Patricia Williams

Patricia Williams

Advisory Board
Northeastern University


Patricia Williams is University Distinguished Professor of Law and Humanities at Northeastern University. She is also director of Law, Technology and Ethics Initiatives in the School of Law and the College of Social Sciences and Humanities.

She has published widely in the areas of race, gender, literature and law. Her books, including The Alchemy of Race and Rights (Harvard University Press, 1991), illustrate some of America’s most complex societal problems and challenge our ideas about socio-legal constructs of race and gender. Drawing on her prior interrogation of race, gender and personhood, her current research raises core questions of individual autonomy and identity in the context of legal and ethical debates on science and technology. She has authored hundreds of essays, book reviews and articles for leading journals, popular magazines and newspapers, including The Guardian, Ms., the New York Times, the New Yorker and the Washington Post. She authors a widely read monthly column in The Nation.

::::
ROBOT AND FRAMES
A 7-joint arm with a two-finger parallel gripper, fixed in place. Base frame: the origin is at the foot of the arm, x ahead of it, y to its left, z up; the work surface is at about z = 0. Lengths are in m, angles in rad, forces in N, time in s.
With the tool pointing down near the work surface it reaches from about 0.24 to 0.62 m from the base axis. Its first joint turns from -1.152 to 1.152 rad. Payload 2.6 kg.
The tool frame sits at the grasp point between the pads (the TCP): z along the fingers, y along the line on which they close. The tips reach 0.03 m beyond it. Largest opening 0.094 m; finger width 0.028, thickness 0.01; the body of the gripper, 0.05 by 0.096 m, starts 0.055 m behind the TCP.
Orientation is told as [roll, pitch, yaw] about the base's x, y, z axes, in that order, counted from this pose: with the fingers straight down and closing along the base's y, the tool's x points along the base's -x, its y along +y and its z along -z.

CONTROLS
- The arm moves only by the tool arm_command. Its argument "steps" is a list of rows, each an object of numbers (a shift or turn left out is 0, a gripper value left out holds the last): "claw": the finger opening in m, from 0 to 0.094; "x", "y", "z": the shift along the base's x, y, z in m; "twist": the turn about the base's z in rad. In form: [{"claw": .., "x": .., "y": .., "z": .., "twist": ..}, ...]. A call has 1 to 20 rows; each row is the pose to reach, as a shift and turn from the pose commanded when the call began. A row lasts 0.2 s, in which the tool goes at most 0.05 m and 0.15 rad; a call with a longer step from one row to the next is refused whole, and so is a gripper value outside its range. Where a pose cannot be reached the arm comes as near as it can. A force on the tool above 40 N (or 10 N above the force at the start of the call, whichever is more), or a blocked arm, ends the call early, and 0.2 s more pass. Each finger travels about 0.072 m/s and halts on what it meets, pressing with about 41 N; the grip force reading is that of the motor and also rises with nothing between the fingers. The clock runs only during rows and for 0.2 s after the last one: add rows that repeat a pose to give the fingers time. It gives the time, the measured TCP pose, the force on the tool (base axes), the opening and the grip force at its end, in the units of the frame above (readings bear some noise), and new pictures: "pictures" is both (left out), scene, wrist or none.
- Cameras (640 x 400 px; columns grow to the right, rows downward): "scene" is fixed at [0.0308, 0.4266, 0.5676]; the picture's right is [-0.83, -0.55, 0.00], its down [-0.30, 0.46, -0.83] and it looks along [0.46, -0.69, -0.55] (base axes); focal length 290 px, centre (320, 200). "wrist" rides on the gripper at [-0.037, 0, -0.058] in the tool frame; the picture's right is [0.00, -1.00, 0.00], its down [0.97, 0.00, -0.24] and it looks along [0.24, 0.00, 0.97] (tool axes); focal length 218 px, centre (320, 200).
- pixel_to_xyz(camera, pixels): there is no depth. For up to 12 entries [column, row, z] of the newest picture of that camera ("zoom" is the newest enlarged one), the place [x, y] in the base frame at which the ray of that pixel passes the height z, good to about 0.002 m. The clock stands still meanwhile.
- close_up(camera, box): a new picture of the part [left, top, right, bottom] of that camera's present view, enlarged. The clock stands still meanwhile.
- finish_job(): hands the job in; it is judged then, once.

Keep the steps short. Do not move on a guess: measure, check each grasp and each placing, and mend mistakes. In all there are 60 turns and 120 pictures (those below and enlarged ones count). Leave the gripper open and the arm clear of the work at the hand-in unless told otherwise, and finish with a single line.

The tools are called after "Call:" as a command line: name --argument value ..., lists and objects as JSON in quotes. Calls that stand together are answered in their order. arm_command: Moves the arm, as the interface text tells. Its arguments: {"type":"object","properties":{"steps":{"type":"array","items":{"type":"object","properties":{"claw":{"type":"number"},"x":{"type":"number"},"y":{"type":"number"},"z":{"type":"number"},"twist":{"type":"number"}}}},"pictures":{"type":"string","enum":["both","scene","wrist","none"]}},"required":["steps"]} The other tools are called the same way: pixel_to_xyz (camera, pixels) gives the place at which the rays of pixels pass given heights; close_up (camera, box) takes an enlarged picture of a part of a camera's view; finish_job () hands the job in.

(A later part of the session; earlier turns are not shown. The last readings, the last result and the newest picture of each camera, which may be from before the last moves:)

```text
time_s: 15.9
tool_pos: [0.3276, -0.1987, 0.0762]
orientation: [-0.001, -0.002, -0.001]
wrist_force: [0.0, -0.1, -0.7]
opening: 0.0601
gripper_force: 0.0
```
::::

Williams has held fellowships at the School of Criticism and Theory at Dartmouth, the Humanities Research Institute of the University of California at Irvine, the Institute for Arts and Civic Dialogue at Harvard, the Center for Advanced Study in the Behavioral Sciences at Stanford University and Radcliffe Institute of Advanced Studies at Harvard. She has received awards from the American Educational Studies Association and the National Organization for Women, among others. In 2019, she was elected a member of the American Philosophical Society. In 2000, Professor Williams was awarded a MacArthur “Genius” Fellowship. Professor Williams previously served as the James L. Dohr Professor of Law at Columbia Law School. She received her B.A. from Wellesley College and a J.D. from Harvard University.